TO DO: Copy out all of the material, matching it word for word.

* BEGIN *

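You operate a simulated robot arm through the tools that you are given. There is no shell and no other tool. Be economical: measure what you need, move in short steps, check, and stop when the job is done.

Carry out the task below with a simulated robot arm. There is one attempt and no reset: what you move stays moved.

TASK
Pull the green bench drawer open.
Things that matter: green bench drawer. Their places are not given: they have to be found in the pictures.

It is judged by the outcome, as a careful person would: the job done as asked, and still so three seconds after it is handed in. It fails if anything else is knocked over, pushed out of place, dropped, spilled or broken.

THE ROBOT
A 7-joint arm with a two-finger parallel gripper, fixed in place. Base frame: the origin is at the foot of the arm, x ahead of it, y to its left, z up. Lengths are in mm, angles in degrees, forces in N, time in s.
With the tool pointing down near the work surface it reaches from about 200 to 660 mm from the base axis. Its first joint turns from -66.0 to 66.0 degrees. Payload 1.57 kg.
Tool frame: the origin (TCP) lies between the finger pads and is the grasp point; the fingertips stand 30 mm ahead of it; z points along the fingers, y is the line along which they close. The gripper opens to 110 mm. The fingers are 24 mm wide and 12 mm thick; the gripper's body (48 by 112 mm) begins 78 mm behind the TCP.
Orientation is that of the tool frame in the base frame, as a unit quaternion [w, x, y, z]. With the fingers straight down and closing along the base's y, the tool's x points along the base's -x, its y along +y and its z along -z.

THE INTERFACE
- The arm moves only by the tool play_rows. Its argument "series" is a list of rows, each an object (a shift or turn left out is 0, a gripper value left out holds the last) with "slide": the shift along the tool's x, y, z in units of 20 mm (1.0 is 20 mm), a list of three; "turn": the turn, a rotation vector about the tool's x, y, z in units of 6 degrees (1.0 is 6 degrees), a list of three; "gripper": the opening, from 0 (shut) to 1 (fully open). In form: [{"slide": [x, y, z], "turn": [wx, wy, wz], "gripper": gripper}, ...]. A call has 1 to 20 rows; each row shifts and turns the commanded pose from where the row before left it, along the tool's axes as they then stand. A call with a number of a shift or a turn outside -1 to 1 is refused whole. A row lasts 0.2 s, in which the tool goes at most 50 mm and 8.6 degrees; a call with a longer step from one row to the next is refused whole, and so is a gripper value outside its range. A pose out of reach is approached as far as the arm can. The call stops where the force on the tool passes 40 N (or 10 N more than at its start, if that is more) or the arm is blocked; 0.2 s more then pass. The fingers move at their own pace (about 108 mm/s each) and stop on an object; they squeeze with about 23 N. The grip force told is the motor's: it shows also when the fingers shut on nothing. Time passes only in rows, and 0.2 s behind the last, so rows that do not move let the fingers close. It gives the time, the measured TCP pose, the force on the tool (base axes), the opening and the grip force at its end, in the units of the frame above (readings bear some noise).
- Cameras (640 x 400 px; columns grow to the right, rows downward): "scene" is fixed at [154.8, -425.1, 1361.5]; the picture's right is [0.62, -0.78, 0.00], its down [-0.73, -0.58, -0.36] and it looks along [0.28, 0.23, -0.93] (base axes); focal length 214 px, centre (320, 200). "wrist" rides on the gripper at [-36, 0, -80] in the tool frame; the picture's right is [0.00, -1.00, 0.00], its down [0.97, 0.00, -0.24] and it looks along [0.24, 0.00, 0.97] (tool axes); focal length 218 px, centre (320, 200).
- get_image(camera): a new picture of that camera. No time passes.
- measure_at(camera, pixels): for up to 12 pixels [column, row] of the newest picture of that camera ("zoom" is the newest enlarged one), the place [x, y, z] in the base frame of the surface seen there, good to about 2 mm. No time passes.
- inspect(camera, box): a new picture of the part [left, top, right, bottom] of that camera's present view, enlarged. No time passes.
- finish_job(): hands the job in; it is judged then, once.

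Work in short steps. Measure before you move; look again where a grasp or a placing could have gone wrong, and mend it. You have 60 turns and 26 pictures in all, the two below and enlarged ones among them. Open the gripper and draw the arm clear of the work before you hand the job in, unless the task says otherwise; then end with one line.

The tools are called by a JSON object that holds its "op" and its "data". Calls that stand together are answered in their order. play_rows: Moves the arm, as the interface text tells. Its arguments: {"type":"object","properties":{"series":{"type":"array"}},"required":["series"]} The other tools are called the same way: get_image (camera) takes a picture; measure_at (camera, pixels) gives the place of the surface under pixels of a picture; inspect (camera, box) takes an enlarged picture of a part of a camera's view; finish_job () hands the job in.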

* END *

TASK RESULT:
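You operate a simulated robot arm through the tools that you are given. There is no shell and no other tool. Be economical: measure what you need, move in short steps, check, and stop when the job is done.

Carry out the task below with a simulated robot arm. There is one attempt and no reset: what you move stays moved.

TASK
Pull the green bench drawer open.
Things that matter: green bench drawer. Their places are not given: they have to be found in the pictures.

It is judged by the outcome, as a careful person would: the job done as asked, and still so three seconds after it is handed in. It fails if anything else is knocked over, pushed out of place, dropped, spilled or broken.

THE ROBOT
A 7-joint arm with a two-finger parallel gripper, fixed in place. Base frame: the origin is at the foot of the arm, x ahead of it, y to its left, z up. Lengths are in mm, angles in degrees, forces in N, time in s.
With the tool pointing down near the work surface it reaches from about 200 to 660 mm from the base axis. Its first joint turns from -66.0 to 66.0 degrees. Payload 1.57 kg.
Tool frame: the origin (TCP) lies between the finger pads and is the grasp point; the fingertips stand 30 mm ahead of it; z points along the fingers, y is the line along which they close. The gripper opens to 110 mm. The fingers are 24 mm wide and 12 mm thick; the gripper's body (48 by 112 mm) begins 78 mm behind the TCP.
Orientation is that of the tool frame in the base frame, as a unit quaternion [w, x, y, z]. With the fingers straight down and closing along the base's y, the tool's x points along the base's -x, its y along +y and its z along -z.

THE INTERFACE
- The arm moves only by the tool play_rows. Its argument "series" is a list of rows, each an object (a shift or turn left out is 0, a gripper value left out holds the last) with "slide": the shift along the tool's x, y, z in units of 20 mm (1.0 is 20 mm), a list of three; "turn": the turn, a rotation vector about the tool's x, y, z in units of 6 degrees (1.0 is 6 degrees), a list of three; "gripper": the opening, from 0 (shut) to 1 (fully open). In form: [{"slide": [x, y, z], "turn": [wx, wy, wz], "gripper": gripper}, ...]. A call has 1 to 20 rows; each row shifts and turns the commanded pose from where the row before left it, along the tool's axes as they then stand. A call with a number of a shift or a turn outside -1 to 1 is refused whole. A row lasts 0.2 s, in which the tool goes at most 50 mm and 8.6 degrees; a call with a longer step from one row to the next is refused whole, and so is a gripper value outside its range. A pose out of reach is approached as far as the arm can. The call stops where the force on the tool passes 40 N (or 10 N more than at its start, if that is more) or the arm is blocked; 0.2 s more then pass. The fingers move at their own pace (about 108 mm/s each) and stop on an object; they squeeze with about 23 N. The grip force told is the motor's: it shows also when the fingers shut on nothing. Time passes only in rows, and 0.2 s behind the last, so rows that do not move let the fingers close. It gives the time, the measured TCP pose, the force on the tool (base axes), the opening and the grip force at its end, in the units of the frame above (readings bear some noise).
- Cameras (640 x 400 px; columns grow to the right, rows downward): "scene" is fixed at [154.8, -425.1, 1361.5]; the picture's right is [0.62, -0.78, 0.00], its down [-0.73, -0.58, -0.36] and it looks along [0.28, 0.23, -0.93] (base axes); focal length 214 px, centre (320, 200). "wrist" rides on the gripper at [-36, 0, -80] in the tool frame; the picture's right is [0.00, -1.00, 0.00], its down [0.97, 0.00, -0.24] and it looks along [0.24, 0.00, 0.97] (tool axes); focal length 218 px, centre (320, 200).
- get_image(camera): a new picture of that camera. No time passes.
- measure_at(camera, pixels): for up to 12 pixels [column, row] of the newest picture of that camera ("zoom" is the newest enlarged one), the place [x, y, z] in the base frame of the surface seen there, good to about 2 mm. No time passes.
- inspect(camera, box): a new picture of the part [left, top, right, bottom] of that camera's present view, enlarged. No time passes.
- finish_job(): hands the job in; it is judged then, once.

Work in short steps. Measure before you move; look again where a grasp or a placing could have gone wrong, and mend it. You have 60 turns and 26 pictures in all, the two below and enlarged ones among them. Open the gripper and draw the arm clear of the work before you hand the job in, unless the task says otherwise; then end with one line.

The tools are called by a JSON object that holds its "op" and its "data". Calls that stand together are answered in their order. play_rows: Moves the arm, as the interface text tells. Its arguments: {"type":"object","properties":{"series":{"type":"array"}},"required":["series"]} The other tools are called the same way: get_image (camera) takes a picture; measure_at (camera, pixels) gives the place of the surface under pixels of a picture; inspect (camera, box) takes an enlarged picture of a part of a camera's view; finish_job () hands the job in.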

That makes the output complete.